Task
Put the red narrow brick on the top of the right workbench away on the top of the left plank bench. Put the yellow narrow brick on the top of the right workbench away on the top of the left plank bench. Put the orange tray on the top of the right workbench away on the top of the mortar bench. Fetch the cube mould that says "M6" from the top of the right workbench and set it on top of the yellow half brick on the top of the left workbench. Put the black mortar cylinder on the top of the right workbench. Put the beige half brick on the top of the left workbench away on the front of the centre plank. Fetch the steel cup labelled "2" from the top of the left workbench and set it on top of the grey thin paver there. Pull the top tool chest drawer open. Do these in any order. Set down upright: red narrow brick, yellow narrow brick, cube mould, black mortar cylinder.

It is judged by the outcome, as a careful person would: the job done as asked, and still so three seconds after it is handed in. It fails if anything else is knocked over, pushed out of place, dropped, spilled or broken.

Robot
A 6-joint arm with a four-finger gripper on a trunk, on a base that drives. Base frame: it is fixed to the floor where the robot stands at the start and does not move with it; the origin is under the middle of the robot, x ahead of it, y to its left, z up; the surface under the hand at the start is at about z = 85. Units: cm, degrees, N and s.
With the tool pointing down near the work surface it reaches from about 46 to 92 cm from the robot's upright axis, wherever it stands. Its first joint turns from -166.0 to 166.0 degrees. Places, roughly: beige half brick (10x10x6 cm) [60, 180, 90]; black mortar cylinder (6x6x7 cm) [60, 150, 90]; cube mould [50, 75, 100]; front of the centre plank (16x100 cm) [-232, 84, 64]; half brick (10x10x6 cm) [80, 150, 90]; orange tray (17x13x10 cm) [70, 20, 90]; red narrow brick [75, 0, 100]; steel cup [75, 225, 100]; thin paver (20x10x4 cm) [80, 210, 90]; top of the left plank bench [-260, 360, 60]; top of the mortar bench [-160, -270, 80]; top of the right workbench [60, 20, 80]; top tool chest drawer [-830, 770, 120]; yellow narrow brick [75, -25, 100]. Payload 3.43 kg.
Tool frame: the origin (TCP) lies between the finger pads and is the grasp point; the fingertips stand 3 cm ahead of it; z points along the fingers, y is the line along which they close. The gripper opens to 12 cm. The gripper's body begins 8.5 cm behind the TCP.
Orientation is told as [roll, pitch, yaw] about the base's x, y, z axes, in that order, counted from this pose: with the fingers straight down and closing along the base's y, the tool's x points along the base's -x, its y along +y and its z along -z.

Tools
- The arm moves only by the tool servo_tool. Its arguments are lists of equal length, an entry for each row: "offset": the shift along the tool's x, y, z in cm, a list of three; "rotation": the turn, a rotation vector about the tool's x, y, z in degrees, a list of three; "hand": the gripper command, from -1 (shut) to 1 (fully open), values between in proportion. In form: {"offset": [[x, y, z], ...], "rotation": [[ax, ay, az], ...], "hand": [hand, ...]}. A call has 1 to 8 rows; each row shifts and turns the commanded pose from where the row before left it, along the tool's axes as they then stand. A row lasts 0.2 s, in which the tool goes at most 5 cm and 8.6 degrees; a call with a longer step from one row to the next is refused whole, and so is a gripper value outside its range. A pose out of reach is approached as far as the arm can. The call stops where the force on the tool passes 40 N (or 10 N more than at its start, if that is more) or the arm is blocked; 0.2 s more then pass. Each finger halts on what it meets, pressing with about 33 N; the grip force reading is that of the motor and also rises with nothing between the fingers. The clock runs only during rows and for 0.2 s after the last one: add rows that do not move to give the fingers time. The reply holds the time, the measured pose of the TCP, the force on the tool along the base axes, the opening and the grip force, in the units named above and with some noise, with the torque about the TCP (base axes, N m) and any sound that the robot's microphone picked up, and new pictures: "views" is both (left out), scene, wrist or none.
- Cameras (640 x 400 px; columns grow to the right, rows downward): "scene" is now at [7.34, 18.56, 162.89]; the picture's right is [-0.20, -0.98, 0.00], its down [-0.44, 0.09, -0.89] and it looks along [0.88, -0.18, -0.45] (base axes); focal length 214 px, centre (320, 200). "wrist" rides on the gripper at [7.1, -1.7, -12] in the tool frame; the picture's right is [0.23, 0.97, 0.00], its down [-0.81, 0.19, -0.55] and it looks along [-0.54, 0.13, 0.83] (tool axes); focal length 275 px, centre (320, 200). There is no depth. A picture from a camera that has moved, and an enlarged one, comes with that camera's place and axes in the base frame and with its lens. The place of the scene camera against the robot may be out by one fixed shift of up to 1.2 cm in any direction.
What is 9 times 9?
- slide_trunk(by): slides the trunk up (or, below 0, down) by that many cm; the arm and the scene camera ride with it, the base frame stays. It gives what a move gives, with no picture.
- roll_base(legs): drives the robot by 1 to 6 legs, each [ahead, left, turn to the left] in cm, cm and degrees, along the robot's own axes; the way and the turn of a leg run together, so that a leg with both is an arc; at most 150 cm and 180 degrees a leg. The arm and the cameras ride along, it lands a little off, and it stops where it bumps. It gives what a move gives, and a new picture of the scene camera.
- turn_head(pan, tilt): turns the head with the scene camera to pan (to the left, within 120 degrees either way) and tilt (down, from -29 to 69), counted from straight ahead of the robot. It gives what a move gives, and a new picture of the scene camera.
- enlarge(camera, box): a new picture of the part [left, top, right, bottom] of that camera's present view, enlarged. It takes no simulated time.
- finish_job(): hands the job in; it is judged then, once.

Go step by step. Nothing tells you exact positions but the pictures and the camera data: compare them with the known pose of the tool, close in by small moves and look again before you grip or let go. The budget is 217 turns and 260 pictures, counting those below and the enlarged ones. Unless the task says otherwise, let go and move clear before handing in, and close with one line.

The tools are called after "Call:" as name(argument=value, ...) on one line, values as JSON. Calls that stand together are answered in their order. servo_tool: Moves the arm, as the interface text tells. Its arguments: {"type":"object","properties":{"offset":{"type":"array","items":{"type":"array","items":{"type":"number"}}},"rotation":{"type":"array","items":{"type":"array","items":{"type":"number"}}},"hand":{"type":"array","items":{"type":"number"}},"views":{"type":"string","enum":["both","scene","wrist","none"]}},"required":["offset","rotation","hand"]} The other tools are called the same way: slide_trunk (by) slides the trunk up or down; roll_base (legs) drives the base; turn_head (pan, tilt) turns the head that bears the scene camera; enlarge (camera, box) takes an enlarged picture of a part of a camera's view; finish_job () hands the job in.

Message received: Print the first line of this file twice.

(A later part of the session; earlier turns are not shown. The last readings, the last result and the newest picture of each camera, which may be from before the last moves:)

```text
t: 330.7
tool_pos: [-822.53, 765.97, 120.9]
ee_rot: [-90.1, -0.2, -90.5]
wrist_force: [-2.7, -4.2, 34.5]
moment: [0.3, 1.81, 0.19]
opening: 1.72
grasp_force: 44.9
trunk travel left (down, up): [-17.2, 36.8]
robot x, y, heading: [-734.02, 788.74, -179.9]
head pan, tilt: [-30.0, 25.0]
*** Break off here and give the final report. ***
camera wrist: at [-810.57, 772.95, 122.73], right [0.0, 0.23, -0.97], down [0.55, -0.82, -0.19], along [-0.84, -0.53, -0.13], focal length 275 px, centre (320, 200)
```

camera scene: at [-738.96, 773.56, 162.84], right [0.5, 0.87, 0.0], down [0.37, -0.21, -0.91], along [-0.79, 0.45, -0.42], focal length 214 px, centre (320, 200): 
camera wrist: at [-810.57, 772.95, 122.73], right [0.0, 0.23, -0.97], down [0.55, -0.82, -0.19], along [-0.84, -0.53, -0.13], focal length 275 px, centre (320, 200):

* * *

# AIM OF THE EXERCISE
Return what is listed above, exactly and completely.

# EXERCISE SOLUTION
Task
Put the red narrow brick on the top of the right workbench away on the top of the left plank bench. Put the yellow narrow brick on the top of the right workbench away on the top of the left plank bench. Put the orange tray on the top of the right workbench away on the top of the mortar bench. Fetch the cube mould that says "M6" from the top of the right workbench and set it on top of the yellow half brick on the top of the left workbench. Put the black mortar cylinder on the top of the right workbench. Put the beige half brick on the top of the left workbench away on the front of the centre plank. Fetch the steel cup labelled "2" from the top of the left workbench and set it on top of the grey thin paver there. Pull the top tool chest drawer open. Do these in any order. Set down upright: red narrow brick, yellow narrow brick, cube mould, black mortar cylinder.

It is judged by the outcome, as a careful person would: the job done as asked, and still so three seconds after it is handed in. It fails if anything else is knocked over, pushed out of place, dropped, spilled or broken.

Robot
A 6-joint arm with a four-finger gripper on a trunk, on a base that drives. Base frame: it is fixed to the floor where the robot stands at the start and does not move with it; the origin is under the middle of the robot, x ahead of it, y to its left, z up; the surface under the hand at the start is at about z = 85. Units: cm, degrees, N and s.
With the tool pointing down near the work surface it reaches from about 46 to 92 cm from the robot's upright axis, wherever it stands. Its first joint turns from -166.0 to 166.0 degrees. Places, roughly: beige half brick (10x10x6 cm) [60, 180, 90]; black mortar cylinder (6x6x7 cm) [60, 150, 90]; cube mould [50, 75, 100]; front of the centre plank (16x100 cm) [-232, 84, 64]; half brick (10x10x6 cm) [80, 150, 90]; orange tray (17x13x10 cm) [70, 20, 90]; red narrow brick [75, 0, 100]; steel cup [75, 225, 100]; thin paver (20x10x4 cm) [80, 210, 90]; top of the left plank bench [-260, 360, 60]; top of the mortar bench [-160, -270, 80]; top of the right workbench [60, 20, 80]; top tool chest drawer [-830, 770, 120]; yellow narrow brick [75, -25, 100]. Payload 3.43 kg.
Tool frame: the origin (TCP) lies between the finger pads and is the grasp point; the fingertips stand 3 cm ahead of it; z points along the fingers, y is the line along which they close. The gripper opens to 12 cm. The gripper's body begins 8.5 cm behind the TCP.
Orientation is told as [roll, pitch, yaw] about the base's x, y, z axes, in that order, counted from this pose: with the fingers straight down and closing along the base's y, the tool's x points along the base's -x, its y along +y and its z along -z.

Tools
- The arm moves only by the tool servo_tool. Its arguments are lists of equal length, an entry for each row: "offset": the shift along the tool's x, y, z in cm, a list of three; "rotation": the turn, a rotation vector about the tool's x, y, z in degrees, a list of three; "hand": the gripper command, from -1 (shut) to 1 (fully open), values between in proportion. In form: {"offset": [[x, y, z], ...], "rotation": [[ax, ay, az], ...], "hand": [hand, ...]}. A call has 1 to 8 rows; each row shifts and turns the commanded pose from where the row before left it, along the tool's axes as they then stand. A row lasts 0.2 s, in which the tool goes at most 5 cm and 8.6 degrees; a call with a longer step from one row to the next is refused whole, and so is a gripper value outside its range. A pose out of reach is approached as far as the arm can. The call stops where the force on the tool passes 40 N (or 10 N more than at its start, if that is more) or the arm is blocked; 0.2 s more then pass. Each finger halts on what it meets, pressing with about 33 N; the grip force reading is that of the motor and also rises with nothing between the fingers. The clock runs only during rows and for 0.2 s after the last one: add rows that do not move to give the fingers time. The reply holds the time, the measured pose of the TCP, the force on the tool along the base axes, the opening and the grip force, in the units named above and with some noise, with the torque about the TCP (base axes, N m) and any sound that the robot's microphone picked up, and new pictures: "views" is both (left out), scene, wrist or none.
- Cameras (640 x 400 px; columns grow to the right, rows downward): "scene" is now at [7.34, 18.56, 162.89]; the picture's right is [-0.20, -0.98, 0.00], its down [-0.44, 0.09, -0.89] and it looks along [0.88, -0.18, -0.45] (base axes); focal length 214 px, centre (320, 200). "wrist" rides on the gripper at [7.1, -1.7, -12] in the tool frame; the picture's right is [0.23, 0.97, 0.00], its down [-0.81, 0.19, -0.55] and it looks along [-0.54, 0.13, 0.83] (tool axes); focal length 275 px, centre (320, 200). There is no depth. A picture from a camera that has moved, and an enlarged one, comes with that camera's place and axes in the base frame and with its lens. The place of the scene camera against the robot may be out by one fixed shift of up to 1.2 cm in any direction.
What is 9 times 9?
- slide_trunk(by): slides the trunk up (or, below 0, down) by that many cm; the arm and the scene camera ride with it, the base frame stays. It gives what a move gives, with no picture.
- roll_base(legs): drives the robot by 1 to 6 legs, each [ahead, left, turn to the left] in cm, cm and degrees, along the robot's own axes; the way and the turn of a leg run together, so that a leg with both is an arc; at most 150 cm and 180 degrees a leg. The arm and the cameras ride along, it lands a little off, and it stops where it bumps. It gives what a move gives, and a new picture of the scene camera.
- turn_head(pan, tilt): turns the head with the scene camera to pan (to the left, within 120 degrees either way) and tilt (down, from -29 to 69), counted from straight ahead of the robot. It gives what a move gives, and a new picture of the scene camera.
- enlarge(camera, box): a new picture of the part [left, top, right, bottom] of that camera's present view, enlarged. It takes no simulated time.
- finish_job(): hands the job in; it is judged then, once.

Go step by step. Nothing tells you exact positions but the pictures and the camera data: compare them with the known pose of the tool, close in by small moves and look again before you grip or let go. The budget is 217 turns and 260 pictures, counting those below and the enlarged ones. Unless the task says otherwise, let go and move clear before handing in, and close with one line.

The tools are called after "Call:" as name(argument=value, ...) on one line, values as JSON. Calls that stand together are answered in their order. servo_tool: Moves the arm, as the interface text tells. Its arguments: {"type":"object","properties":{"offset":{"type":"array","items":{"type":"array","items":{"type":"number"}}},"rotation":{"type":"array","items":{"type":"array","items":{"type":"number"}}},"hand":{"type":"array","items":{"type":"number"}},"views":{"type":"string","enum":["both","scene","wrist","none"]}},"required":["offset","rotation","hand"]} The other tools are called the same way: slide_trunk (by) slides the trunk up or down; roll_base (legs) drives the base; turn_head (pan, tilt) turns the head that bears the scene camera; enlarge (camera, box) takes an enlarged picture of a part of a camera's view; finish_job () hands the job in.

Message received: Print the first line of this file twice.

(A later part of the session; earlier turns are not shown. The last readings, the last result and the newest picture of each camera, which may be from before the last moves:)

```text
t: 330.7
tool_pos: [-822.53, 765.97, 120.9]
ee_rot: [-90.1, -0.2, -90.5]
wrist_force: [-2.7, -4.2, 34.5]
moment: [0.3, 1.81, 0.19]
opening: 1.72
grasp_force: 44.9
trunk travel left (down, up): [-17.2, 36.8]
robot x, y, heading: [-734.02, 788.74, -179.9]
head pan, tilt: [-30.0, 25.0]
*** Break off here and give the final report. ***
camera wrist: at [-810.57, 772.95, 122.73], right [0.0, 0.23, -0.97], down [0.55, -0.82, -0.19], along [-0.84, -0.53, -0.13], focal length 275 px, centre (320, 200)
```

camera scene: at [-738.96, 773.56, 162.84], right [0.5, 0.87, 0.0], down [0.37, -0.21, -0.91], along [-0.79, 0.45, -0.42], focal length 214 px, centre (320, 200): 
camera wrist: at [-810.57, 772.95, 122.73], right [0.0, 0.23, -0.97], down [0.55, -0.82, -0.19], along [-0.84, -0.53, -0.13], focal length 275 px, centre (320, 200):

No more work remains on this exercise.